• Text extract:
______________________________
PrincessOfWails · 13/06/2011 22:25

It's fairly minor really, almost an AIBU, but it's bugging me a bit.
I'm the only person in my dept with young family (I have 1 DS and am pg) as everyone else is young male and single, or older with grownup children. I have one young female colleague, who I get on well with, but...she kind of annoys me on the children issue.
So, when I first met her, she told me she was desperately broody. (I was a bit Hmm being told that at a first meeting!) She's 30, got married last summer, and goes on and on about how she wants to have children. They are not ttc (she is very open!), but are waiting a couple of years. I suspect she's struggling with this decision.
But she also keeps spending ages and ages asking me how I manage to get everything done with a toddler as well (the answer is better if someone isn't spending 45 minutes in my office talking...Grin). She asks me for advice - should she go PT when she has a baby? Should she go PT when she's TTC? Should she use a nursery or a childminder?
______________________________
• Dataset section:
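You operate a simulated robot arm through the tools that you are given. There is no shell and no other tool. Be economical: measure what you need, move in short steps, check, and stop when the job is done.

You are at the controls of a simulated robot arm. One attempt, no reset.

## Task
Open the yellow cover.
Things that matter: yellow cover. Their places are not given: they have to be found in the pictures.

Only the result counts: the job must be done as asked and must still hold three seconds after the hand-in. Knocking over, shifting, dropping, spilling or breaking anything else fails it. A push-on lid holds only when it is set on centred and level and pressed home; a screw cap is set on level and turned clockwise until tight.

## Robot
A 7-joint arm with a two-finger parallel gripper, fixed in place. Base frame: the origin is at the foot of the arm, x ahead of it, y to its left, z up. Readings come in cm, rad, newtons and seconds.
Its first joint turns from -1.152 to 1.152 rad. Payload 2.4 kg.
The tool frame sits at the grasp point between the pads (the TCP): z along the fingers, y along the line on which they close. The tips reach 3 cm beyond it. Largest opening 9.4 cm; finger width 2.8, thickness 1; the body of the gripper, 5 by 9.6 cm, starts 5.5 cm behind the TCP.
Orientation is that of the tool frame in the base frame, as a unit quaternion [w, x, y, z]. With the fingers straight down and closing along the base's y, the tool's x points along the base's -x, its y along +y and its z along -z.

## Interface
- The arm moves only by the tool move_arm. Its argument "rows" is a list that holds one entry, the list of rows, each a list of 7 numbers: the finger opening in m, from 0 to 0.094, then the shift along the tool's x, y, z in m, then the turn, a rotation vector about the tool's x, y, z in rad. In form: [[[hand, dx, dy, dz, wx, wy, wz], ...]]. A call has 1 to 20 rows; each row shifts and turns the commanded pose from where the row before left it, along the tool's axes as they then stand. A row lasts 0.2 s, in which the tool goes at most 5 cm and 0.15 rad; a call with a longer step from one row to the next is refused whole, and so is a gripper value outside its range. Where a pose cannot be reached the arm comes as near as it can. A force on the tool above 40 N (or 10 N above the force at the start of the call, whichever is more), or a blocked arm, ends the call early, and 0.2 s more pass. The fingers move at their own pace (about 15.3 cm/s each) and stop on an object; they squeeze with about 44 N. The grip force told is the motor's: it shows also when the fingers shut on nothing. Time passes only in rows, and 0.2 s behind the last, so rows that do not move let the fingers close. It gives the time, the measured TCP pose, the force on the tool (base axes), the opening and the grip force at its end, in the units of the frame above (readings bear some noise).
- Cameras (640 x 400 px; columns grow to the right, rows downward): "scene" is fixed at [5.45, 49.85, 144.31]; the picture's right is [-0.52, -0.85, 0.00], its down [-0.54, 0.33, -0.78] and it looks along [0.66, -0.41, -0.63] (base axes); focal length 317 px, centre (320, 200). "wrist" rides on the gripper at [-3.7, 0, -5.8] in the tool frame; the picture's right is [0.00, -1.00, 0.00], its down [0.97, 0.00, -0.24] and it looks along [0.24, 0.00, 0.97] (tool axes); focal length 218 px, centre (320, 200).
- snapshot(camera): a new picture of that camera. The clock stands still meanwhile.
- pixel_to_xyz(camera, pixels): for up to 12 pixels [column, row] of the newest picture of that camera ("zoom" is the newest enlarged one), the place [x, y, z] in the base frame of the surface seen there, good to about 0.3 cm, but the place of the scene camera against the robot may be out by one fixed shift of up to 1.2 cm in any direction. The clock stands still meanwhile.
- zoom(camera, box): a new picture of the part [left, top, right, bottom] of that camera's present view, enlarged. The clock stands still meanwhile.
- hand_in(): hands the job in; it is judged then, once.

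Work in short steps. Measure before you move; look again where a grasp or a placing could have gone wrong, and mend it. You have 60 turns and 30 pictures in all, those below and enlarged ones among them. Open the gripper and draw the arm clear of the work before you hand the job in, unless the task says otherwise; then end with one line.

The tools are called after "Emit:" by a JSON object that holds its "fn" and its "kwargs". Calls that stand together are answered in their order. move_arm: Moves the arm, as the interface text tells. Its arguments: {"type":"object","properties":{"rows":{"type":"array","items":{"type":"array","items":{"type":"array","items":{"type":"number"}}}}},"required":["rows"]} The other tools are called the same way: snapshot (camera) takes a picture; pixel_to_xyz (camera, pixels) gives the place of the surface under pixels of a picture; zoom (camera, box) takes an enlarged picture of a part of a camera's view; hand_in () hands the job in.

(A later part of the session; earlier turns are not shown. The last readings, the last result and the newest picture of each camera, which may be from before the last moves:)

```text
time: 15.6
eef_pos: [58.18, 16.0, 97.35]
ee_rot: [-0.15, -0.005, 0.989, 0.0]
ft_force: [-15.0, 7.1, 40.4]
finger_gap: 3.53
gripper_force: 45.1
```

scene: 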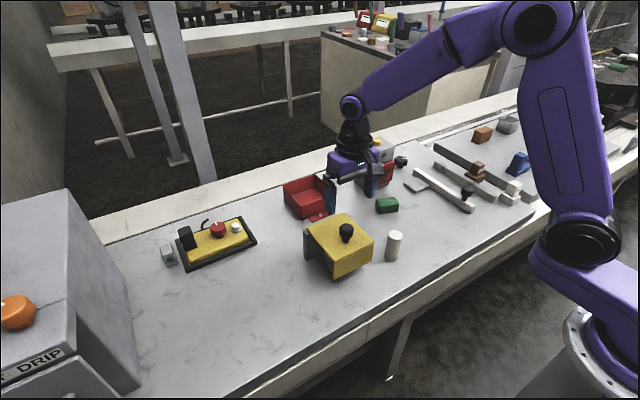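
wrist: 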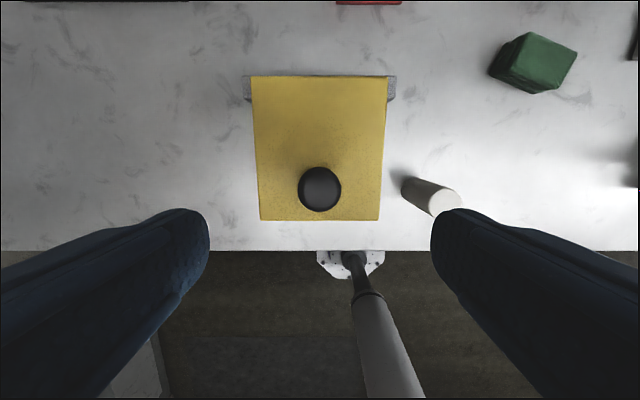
______________________________
• Required tasks:
(a) Set down the text extract as it stands from "PrincessOfWails · 13/06/2011" to "with this decision.", and nothing more.
(b) Exact duplication is required for the lines above, from the line that contains "- pixel_to_xyz(camera, pixels): for" to the line that contains "Work in short", inclusive; omit all others.

• Correct answers:
(a)
PrincessOfWails · 13/06/2011 22:25

It's fairly minor really, almost an AIBU, but it's bugging me a bit.
I'm the only person in my dept with young family (I have 1 DS and am pg) as everyone else is young male and single, or older with grownup children. I have one young female colleague, who I get on well with, but...she kind of annoys me on the children issue.
So, when I first met her, she told me she was desperately broody. (I was a bit Hmm being told that at a first meeting!) She's 30, got married last summer, and goes on and on about how she wants to have children. They are not ttc (she is very open!), but are waiting a couple of years. I suspect she's struggling with this decision.

(b)
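- pixel_to_xyz(camera, pixels): for up to 12 pixels [column, row] of the newest picture of that camera ("zoom" is the newest enlarged one), the place [x, y, z] in the base frame of the surface seen there, good to about 0.3 cm, but the place of the scene camera against the robot may be out by one fixed shift of up to 1.2 cm in any direction. The clock stands still meanwhile.
- zoom(camera, box): a new picture of the part [left, top, right, bottom] of that camera's present view, enlarged. The clock stands still meanwhile.
- hand_in(): hands the job in; it is judged then, once.

Work in short steps. Measure before you move; look again where a grasp or a placing could have gone wrong, and mend it. You have 60 turns and 30 pictures in all, those below and enlarged ones among them. Open the gripper and draw the arm clear of the work before you hand the job in, unless the task says otherwise; then end with one line.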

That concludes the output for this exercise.